17 of 23 speakers in my studio and home theater systems are internally powered. My studio system is all Genelec and sounds very accurate. I know the best new concert and studio speakers are internally powered there are great technical reasons to design a speaker and an amp synergistically, this concept is much more important to sound quality than the vibration systems we often buy. How can an audiophile justify a vibration system of any sort with this in mind.

128x128donavabdear

@donavabdear , apologies for not ignoring the man child. I will try better.

Had heard a lot about the PS power plants, but never dug very far into them so read a bit and talked to one of my EEs. The PS units are not true isolated regens so that may be why they don't solve it. Odds are good that the extension cord is getting you onto the same phase as your other equipment. Shouldn't matter, if you can, plug everything into a single phase. Easiest way to test is plug everything into a single power bar. Just don't turn it loud and you should be able to test.

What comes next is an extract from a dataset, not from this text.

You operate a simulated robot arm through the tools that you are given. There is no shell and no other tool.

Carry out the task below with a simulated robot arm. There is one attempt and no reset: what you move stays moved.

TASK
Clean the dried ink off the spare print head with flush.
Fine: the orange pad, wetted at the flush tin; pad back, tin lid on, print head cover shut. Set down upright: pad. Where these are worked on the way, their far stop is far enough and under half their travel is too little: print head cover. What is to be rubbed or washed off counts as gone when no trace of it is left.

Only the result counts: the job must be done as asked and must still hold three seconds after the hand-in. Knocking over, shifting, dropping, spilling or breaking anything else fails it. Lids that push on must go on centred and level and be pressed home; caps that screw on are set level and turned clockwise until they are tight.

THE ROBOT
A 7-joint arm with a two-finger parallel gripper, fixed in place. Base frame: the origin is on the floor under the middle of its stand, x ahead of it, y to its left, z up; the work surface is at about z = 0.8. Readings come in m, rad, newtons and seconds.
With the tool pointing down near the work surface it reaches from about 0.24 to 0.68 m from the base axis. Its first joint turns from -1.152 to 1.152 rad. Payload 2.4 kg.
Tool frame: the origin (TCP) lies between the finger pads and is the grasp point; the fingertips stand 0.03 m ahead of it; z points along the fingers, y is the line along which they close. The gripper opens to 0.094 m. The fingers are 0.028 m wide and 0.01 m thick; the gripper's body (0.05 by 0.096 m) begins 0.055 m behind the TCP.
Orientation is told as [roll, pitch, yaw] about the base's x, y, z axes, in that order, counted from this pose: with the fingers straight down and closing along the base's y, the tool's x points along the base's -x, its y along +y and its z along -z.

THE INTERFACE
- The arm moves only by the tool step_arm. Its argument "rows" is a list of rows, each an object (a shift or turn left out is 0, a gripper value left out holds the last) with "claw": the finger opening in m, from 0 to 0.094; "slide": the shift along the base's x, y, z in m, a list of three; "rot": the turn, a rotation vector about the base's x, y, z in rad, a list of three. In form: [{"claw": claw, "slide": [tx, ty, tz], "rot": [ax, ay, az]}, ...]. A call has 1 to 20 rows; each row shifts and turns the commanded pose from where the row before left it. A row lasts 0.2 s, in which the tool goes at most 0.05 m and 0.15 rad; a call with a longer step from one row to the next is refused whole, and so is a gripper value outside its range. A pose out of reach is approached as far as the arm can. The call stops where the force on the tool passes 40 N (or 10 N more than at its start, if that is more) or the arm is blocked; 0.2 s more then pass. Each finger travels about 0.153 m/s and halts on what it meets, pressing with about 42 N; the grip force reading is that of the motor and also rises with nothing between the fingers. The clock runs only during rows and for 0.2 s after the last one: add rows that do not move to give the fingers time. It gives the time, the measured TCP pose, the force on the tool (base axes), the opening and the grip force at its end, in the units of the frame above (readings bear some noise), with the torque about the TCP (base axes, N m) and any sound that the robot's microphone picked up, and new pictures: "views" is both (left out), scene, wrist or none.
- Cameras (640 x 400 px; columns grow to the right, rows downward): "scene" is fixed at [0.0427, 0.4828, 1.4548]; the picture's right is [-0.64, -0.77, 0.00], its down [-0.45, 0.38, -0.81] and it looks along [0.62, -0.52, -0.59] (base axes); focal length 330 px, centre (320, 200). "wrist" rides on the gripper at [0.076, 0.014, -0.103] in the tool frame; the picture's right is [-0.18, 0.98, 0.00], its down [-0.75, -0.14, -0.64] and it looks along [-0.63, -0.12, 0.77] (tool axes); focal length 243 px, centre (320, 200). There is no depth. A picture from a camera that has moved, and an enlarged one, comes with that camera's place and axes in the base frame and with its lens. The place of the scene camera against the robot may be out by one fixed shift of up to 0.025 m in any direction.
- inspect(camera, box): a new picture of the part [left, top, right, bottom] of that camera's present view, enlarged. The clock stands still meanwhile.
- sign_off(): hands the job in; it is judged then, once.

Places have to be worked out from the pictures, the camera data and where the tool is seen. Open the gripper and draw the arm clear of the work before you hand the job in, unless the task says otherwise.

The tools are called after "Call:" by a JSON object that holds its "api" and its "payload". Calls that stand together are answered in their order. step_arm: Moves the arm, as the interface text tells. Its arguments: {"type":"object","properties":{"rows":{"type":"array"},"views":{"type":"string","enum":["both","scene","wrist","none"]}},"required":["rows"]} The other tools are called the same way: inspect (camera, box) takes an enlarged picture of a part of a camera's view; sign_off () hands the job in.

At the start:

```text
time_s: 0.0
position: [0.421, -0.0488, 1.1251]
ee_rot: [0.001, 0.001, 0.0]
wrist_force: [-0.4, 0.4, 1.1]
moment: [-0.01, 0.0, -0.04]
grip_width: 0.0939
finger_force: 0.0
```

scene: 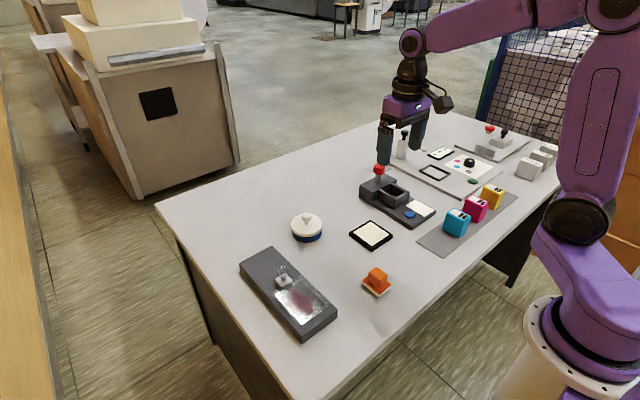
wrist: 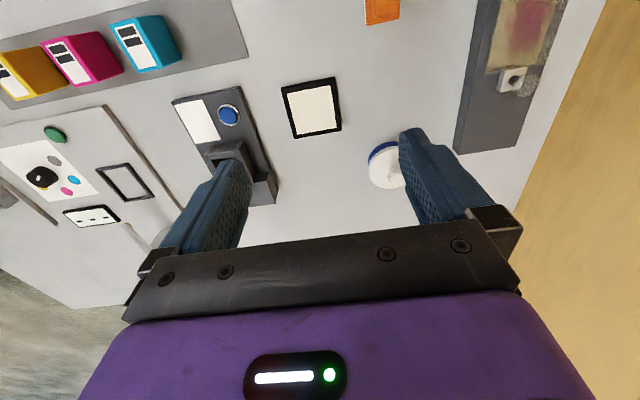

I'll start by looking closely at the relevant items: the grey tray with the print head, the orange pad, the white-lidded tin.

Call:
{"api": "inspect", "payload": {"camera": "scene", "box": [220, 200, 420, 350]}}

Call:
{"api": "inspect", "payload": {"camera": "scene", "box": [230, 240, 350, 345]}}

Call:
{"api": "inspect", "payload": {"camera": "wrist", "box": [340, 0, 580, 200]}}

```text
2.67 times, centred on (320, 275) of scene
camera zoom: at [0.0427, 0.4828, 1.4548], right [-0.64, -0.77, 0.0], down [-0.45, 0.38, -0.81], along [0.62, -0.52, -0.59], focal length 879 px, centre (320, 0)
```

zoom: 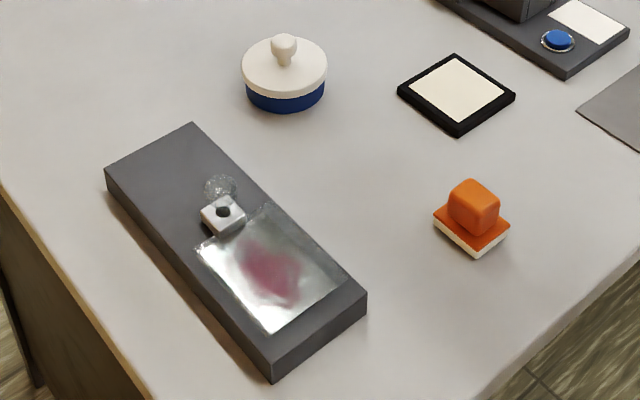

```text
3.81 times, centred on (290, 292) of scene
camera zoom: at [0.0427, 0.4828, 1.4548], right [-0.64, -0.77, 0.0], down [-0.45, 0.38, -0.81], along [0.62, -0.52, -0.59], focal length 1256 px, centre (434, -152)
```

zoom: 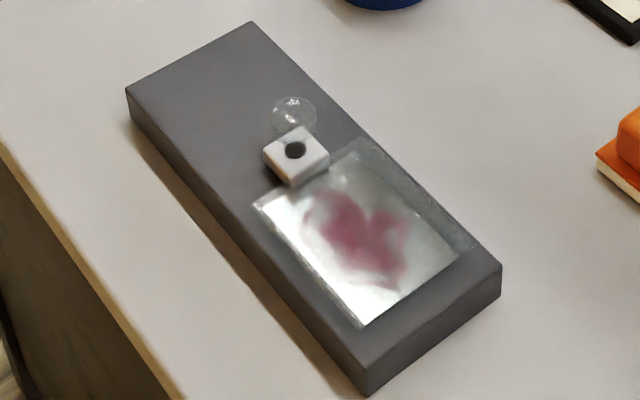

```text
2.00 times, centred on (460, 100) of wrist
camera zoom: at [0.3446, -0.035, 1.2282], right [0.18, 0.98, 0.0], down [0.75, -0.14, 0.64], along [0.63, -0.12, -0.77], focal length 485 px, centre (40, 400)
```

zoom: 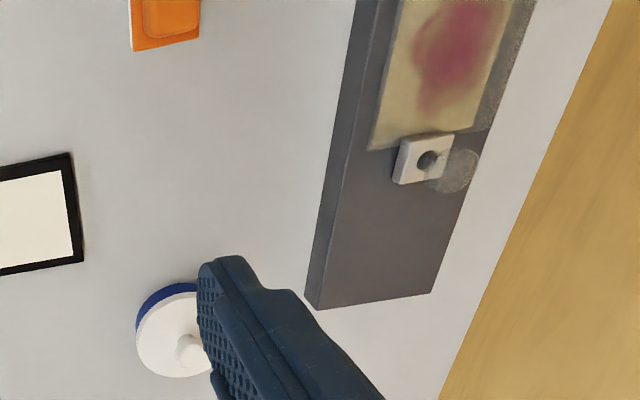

@invalid , a page or so back, I posted what Stereophile measured for SNR, 90db on balanced, but that pre-amp has really high output and they may have measured that 90db at the full output level. At a normal level, it could be 10-20db lower. That would be audible. The unbalanced are even noisier.

 

@thespeakerdude  I don't think that the BHK preamps are consistent from one example to another, some people claim no noise and others have a lot of noise. They didn't all have high sensitivity speakers either. 

@thespeakerdude

I will try better

No worries, I don’t think you could get any worse. If you ever get some actual speakers start a new thread so we can celebrate OK?🙄

@donavabdear 

Easiest way to test is plug everything into a single power bar

LOL, this guy will lead you from one dead end to another, feel free to play around, just don't spend any actual scratch.

 

@donavabdear hate to ask a dumb question, but the buzz does go away when you disconnect the audio input to the sub?

 

This thread started about powered speakers and confusion. I see a LOT of confusion in the last few posts that might derail this thread.

You don’t need tubes, power bars, exotic setups, multiple systems, and on and on people. The point of this thread is the advantages of powered speakers, not the confusion running amuk among the multiple posters here.

So look, let’s get down to it. To get a GREAT result for a very reasonable cash outlay here is an example. Two active speakers plus one preamp/streamer with built in room correction. That is all you need to get a great result. Don't let the confused posters make this complicated. Not your problem and certainly not mine.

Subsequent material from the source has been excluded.